┌──

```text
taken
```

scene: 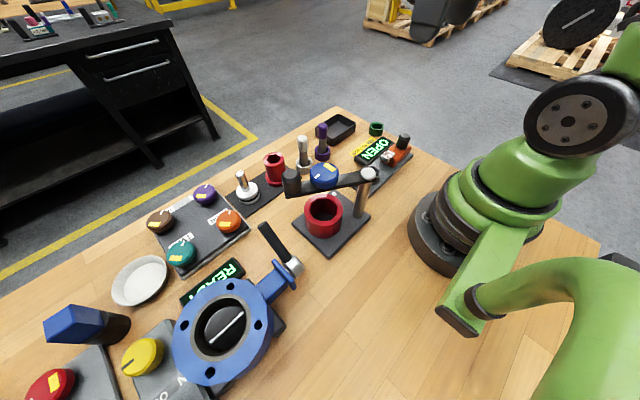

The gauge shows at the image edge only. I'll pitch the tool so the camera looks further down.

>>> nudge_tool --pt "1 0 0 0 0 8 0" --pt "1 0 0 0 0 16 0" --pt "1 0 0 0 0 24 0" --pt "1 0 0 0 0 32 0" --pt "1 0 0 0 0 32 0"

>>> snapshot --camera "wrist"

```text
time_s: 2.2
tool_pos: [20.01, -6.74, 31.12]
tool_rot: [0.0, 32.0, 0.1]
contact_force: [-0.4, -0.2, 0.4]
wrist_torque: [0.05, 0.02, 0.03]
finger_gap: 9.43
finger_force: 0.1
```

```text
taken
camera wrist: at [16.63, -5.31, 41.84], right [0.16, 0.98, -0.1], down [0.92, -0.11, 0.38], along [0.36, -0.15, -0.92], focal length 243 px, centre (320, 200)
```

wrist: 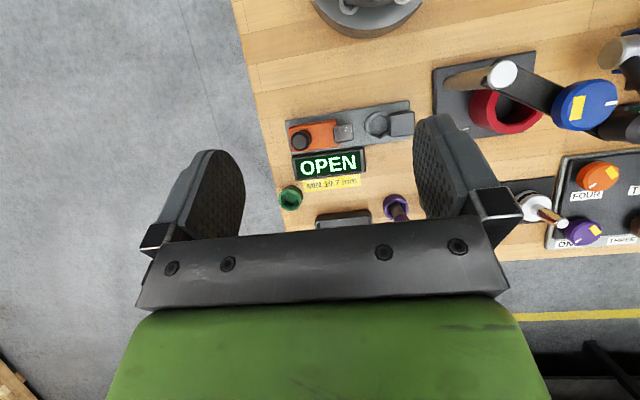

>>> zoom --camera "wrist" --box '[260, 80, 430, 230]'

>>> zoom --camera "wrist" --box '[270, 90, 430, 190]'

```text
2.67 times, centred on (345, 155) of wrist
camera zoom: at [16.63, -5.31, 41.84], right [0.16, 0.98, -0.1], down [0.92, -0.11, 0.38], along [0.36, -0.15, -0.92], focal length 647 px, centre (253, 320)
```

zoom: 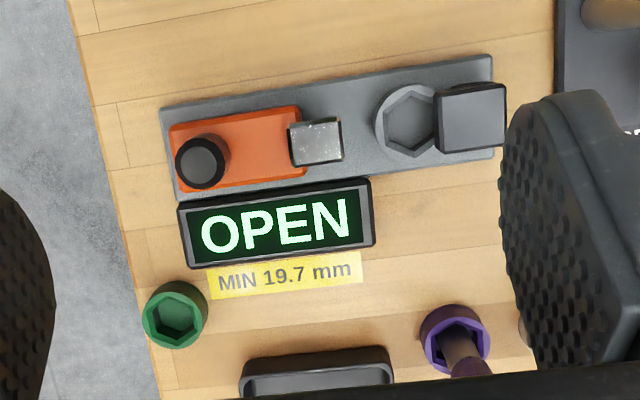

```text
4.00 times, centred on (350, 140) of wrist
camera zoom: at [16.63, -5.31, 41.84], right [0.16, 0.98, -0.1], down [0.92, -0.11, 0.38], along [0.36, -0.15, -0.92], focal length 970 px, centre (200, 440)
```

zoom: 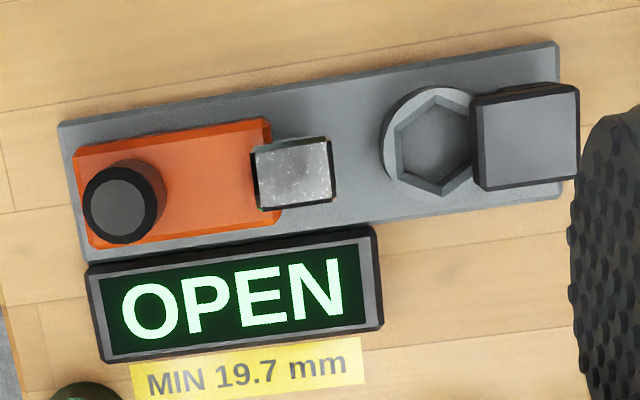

└──
┌──

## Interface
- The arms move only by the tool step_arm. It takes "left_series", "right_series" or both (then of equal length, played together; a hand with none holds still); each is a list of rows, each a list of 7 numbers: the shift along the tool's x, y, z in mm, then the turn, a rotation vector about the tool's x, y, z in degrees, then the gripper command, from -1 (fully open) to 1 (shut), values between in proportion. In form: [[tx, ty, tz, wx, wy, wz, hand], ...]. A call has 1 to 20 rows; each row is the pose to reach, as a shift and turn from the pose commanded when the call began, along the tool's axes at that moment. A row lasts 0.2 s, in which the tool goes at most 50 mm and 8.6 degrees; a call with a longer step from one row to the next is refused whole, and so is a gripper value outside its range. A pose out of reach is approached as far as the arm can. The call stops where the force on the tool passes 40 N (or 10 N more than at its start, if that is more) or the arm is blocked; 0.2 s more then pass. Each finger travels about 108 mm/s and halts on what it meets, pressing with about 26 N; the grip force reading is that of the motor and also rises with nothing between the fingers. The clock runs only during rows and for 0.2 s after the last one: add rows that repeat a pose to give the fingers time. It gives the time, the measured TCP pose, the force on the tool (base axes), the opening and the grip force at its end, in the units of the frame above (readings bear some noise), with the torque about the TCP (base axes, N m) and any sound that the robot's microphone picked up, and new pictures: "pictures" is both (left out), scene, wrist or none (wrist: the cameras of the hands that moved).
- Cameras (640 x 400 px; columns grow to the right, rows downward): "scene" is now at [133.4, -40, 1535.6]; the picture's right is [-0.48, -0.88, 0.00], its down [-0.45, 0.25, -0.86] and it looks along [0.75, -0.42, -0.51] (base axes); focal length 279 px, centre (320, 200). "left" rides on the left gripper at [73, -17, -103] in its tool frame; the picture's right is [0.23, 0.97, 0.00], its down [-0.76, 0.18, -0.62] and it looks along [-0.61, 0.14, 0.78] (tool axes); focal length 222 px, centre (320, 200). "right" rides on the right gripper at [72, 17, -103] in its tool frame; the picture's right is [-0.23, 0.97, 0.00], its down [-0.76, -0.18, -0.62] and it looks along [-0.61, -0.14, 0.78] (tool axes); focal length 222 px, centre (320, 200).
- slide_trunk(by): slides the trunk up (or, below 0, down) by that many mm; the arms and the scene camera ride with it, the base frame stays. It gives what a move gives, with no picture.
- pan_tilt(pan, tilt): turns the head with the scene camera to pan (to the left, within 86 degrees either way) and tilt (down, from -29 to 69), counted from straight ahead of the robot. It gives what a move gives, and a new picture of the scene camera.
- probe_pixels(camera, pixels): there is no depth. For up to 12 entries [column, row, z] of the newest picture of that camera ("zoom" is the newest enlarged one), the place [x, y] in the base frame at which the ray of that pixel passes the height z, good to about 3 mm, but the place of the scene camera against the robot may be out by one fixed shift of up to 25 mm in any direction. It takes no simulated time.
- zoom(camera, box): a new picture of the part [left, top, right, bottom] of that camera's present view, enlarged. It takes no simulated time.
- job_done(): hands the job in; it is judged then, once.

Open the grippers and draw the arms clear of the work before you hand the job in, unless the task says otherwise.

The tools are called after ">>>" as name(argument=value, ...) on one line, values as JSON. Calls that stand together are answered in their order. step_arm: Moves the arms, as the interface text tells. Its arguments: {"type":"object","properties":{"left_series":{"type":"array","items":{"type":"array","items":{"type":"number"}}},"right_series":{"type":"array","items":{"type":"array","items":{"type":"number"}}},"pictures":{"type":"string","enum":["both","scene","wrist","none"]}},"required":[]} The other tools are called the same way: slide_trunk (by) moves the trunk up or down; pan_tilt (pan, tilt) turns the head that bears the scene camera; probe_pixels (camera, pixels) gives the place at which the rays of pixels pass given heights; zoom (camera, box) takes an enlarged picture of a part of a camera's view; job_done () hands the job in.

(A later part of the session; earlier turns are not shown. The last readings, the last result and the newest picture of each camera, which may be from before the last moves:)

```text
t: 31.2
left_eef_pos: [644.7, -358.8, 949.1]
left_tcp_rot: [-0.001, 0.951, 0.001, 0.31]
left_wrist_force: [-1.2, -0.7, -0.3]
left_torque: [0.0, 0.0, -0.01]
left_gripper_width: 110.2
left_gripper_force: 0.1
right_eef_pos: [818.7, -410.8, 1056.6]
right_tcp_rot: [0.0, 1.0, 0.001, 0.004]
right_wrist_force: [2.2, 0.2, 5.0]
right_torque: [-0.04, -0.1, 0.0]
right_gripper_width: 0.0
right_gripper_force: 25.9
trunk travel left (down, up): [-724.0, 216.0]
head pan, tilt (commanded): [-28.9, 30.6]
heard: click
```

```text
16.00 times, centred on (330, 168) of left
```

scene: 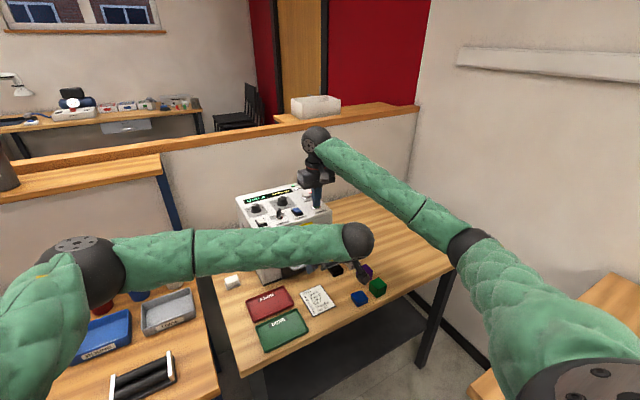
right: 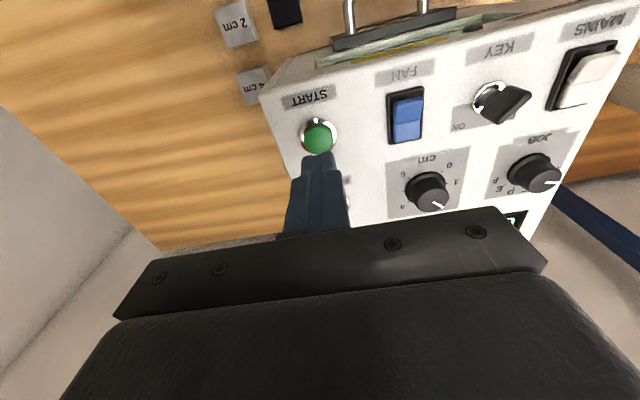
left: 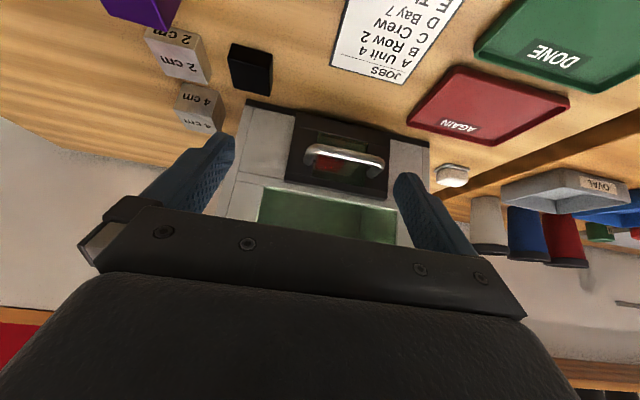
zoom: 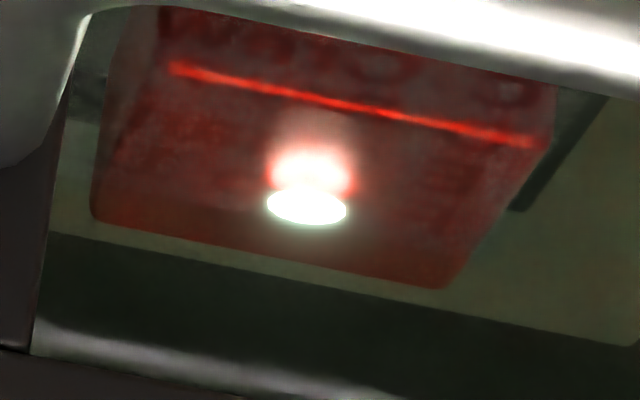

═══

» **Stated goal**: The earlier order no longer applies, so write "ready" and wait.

└──

» **Stated goal**: Within the material above, transcribe exactly the lines that run from the line holding "- pan_tilt(pan, tilt): turns" through the line holding "Open the grippers".

» **Task response**:
- pan_tilt(pan, tilt): turns the head with the scene camera to pan (to the left, within 86 degrees either way) and tilt (down, from -29 to 69), counted from straight ahead of the robot. It gives what a move gives, and a new picture of the scene camera.
- probe_pixels(camera, pixels): there is no depth. For up to 12 entries [column, row, z] of the newest picture of that camera ("zoom" is the newest enlarged one), the place [x, y] in the base frame at which the ray of that pixel passes the height z, good to about 3 mm, but the place of the scene camera against the robot may be out by one fixed shift of up to 25 mm in any direction. It takes no simulated time.
- zoom(camera, box): a new picture of the part [left, top, right, bottom] of that camera's present view, enlarged. It takes no simulated time.
- job_done(): hands the job in; it is judged then, once.

Open the grippers and draw the arms clear of the work before you hand the job in, unless the task says otherwise.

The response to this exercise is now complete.